**REQUIREMENT**
Transcribe the material exactly. Images do not belong in the copy.

**DATA SHOWN**
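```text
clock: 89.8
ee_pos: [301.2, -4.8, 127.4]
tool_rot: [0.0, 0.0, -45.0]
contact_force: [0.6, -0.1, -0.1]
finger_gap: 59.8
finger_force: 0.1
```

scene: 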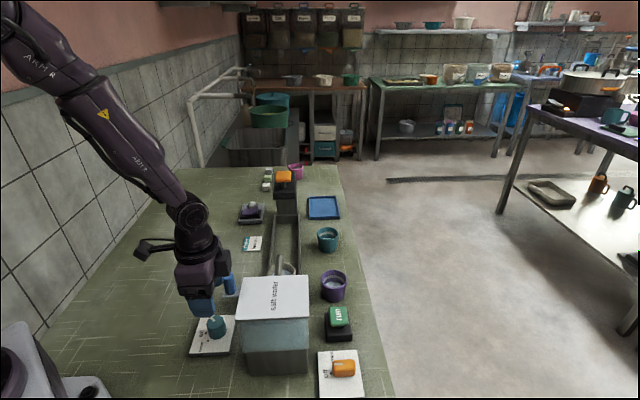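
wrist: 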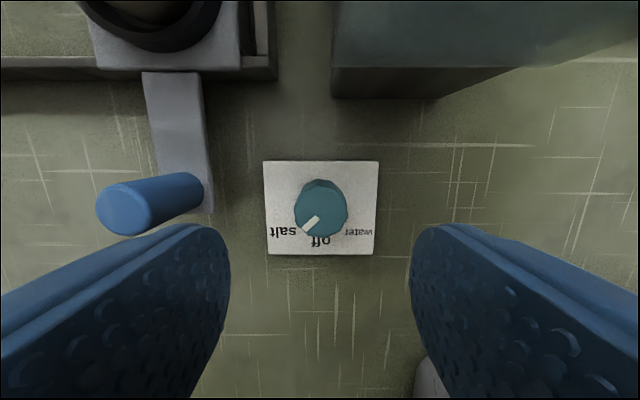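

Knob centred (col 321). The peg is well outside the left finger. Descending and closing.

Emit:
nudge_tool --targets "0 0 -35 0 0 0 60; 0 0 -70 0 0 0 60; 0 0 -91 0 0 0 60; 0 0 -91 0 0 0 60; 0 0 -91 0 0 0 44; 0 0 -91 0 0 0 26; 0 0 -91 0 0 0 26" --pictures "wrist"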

**OUTPUT BELOW**
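```text
clock: 89.8
ee_pos: [301.2, -4.8, 127.4]
tool_rot: [0.0, 0.0, -45.0]
contact_force: [0.6, -0.1, -0.1]
finger_gap: 59.8
finger_force: 0.1
```

scene: 
wrist: 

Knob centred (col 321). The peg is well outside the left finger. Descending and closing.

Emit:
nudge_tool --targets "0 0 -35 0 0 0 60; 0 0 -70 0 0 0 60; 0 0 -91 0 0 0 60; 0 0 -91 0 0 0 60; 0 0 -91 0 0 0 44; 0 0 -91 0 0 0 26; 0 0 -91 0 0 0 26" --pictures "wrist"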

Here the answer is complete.